Supplied passage:
====
Learning Github Classrooms

10 August 2021

By Allison Horst and the Bren School GitHub Classrooms Learning Group (Tamma Carleton, James Frew, Jamie Montgomery, and Naomi Tague)

Where we started

With our new Master of Environmental Data Science degree program starting at the Bren School (UCSB) in August, a number of faculty and staff in our program wanted to make sure that we were using the most efficient and modern tools to run our classes. Of particular interest was GitHub for some aspects of course management - which we hadn’t used before. After considering a number of options (including the very cool ghclass R package), we settled on getting our feet wet with brand name GitHub Classrooms.

Here are some things we learned in the process.

QUESTION 1: WHAT SERVICE DOES GITHUB CLASSROOMS PROVIDE?

We initially assumed that GitHub Classrooms is a way to manage classes. Things like sharing course materials, emailing students, maybe a forum - the types of things you do in a course created with a Learning Management System.

We quickly learned: that is not what GitHub Classrooms is for. 

GitHub Classrooms is really a tool built for a unique purpose: to easily distribute and access assignments for courses in which GitHub repositories are a logical unit for student assignments. For example, if you have a bunch of students doing data science assignments and their assignment submission exists within a GitHub repo (and you’re increasingly bummed because naming conventions are ignored and now you’re added to a billion student repos as a collaborator so you can view & grade them and it’s kind of a nightmare…), GitHub Classrooms might work really well for your courses.

Two big lessons learned early on that made it easier to think about GitHub Classrooms:

  1. The sooner you start thinking about GitHub Classrooms as GitHub Assignments, the less confused you will feel about what it does and doesn’t do.
  2. GitHub Classrooms will NOT replace a full course website. It’s an additional thing that helps with assignment distribution, setup and organization if GitHub repositories are a logical unit for students to work in for assignmentsAside: we’ve decided to create our separate course websites with RStudio’s distill package. It’s great for simple websites, especially for people happily working in R.

Note: We focus here on the teaching end of GitHub Classroom. There are also valuable learning opportunities for students, including that “Students can practice with industry standard tools and workflows” (Mongan 2020) while completing their course assignments. 

QUESTION 2: WHAT CONSTITUTES AN ORGANIZATION, A CLASSROOM, AND REPOSITORIES?
====
Tasks and exercises:
1. Retype the section of the supplied passage that opens with "Where we started" and closes with "Learning Management System.".
2. Supply the part of the supplied passage that comes after its last sentence.
====
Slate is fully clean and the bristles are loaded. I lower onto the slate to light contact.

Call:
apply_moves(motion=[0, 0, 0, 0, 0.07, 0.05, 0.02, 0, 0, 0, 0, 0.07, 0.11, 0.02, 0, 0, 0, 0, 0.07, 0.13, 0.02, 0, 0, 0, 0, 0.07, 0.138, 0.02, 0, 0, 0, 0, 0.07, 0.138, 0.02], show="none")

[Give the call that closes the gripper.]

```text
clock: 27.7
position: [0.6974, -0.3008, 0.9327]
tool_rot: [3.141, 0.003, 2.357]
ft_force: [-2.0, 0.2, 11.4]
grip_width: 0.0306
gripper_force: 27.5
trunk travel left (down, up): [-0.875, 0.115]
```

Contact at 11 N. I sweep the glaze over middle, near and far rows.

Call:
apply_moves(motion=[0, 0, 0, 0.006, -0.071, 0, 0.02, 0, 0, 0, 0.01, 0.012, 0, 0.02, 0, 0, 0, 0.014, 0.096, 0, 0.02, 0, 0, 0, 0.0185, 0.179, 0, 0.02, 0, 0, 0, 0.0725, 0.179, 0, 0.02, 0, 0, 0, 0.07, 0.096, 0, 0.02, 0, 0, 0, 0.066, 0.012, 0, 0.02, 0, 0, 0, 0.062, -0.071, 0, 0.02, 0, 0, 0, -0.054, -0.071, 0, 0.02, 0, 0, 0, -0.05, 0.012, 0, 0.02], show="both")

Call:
====
Answers to the exercise:
1.
Where we started

With our new Master of Environmental Data Science degree program starting at the Bren School (UCSB) in August, a number of faculty and staff in our program wanted to make sure that we were using the most efficient and modern tools to run our classes. Of particular interest was GitHub for some aspects of course management - which we hadn’t used before. After considering a number of options (including the very cool ghclass R package), we settled on getting our feet wet with brand name GitHub Classrooms.

Here are some things we learned in the process.

QUESTION 1: WHAT SERVICE DOES GITHUB CLASSROOMS PROVIDE?

We initially assumed that GitHub Classrooms is a way to manage classes. Things like sharing course materials, emailing students, maybe a forum - the types of things you do in a course created with a Learning Management System.

2.
Creating Organizations and Classrooms through https://classroom.github.com/ is pretty point-and-click straightforward (click the Create Classroom button, which will prompt you to add it to an existing Organization or create a new one...so create your new Organization and then add your Classroom to it). What was more confusing for us: What are the units of an Organization, and a Classroom, and repositories within the Organization? 

We knew from minimal research that there is some hierarchy to GitHub Classrooms: a top-level Organization, which contains at least one Classroom, and within the Classroom there are organized repositories where students work. That might sound simple, but we quickly realized we had questions. Like: Should the Organization be an umbrella for a course, with different Classrooms within that Organization each time you teach the course? Or, should the Organization contain a single Classroom for each separate time the course is offered?

Based on what other leaders in data science education recommended (see: Fiksel et al. 2019Çetinkaya-Rundel et al. 2020), we went with the latter: for each iteration of a course (e.g. DS 100 offered in Spring 2020), we create a separate Organization with a single Classroom in it, specific to that academic term. For example, for DS 100 in Spring 2020, there might be an Organization named ds-100-spring-2020-org, and within it a single Classroom named ds-100-spring-2020.

Recommended structure for creating 1 org with 3 classrooms (not 3 orgs, each with their own classroom)

Comparison of organizational structures for GitHub Classroom. Left: a single umbrella organization containing multiple iterations of a course (not recommended). Right: for each iteration of a course, a single organization is made that contains a single Classroom (recommended).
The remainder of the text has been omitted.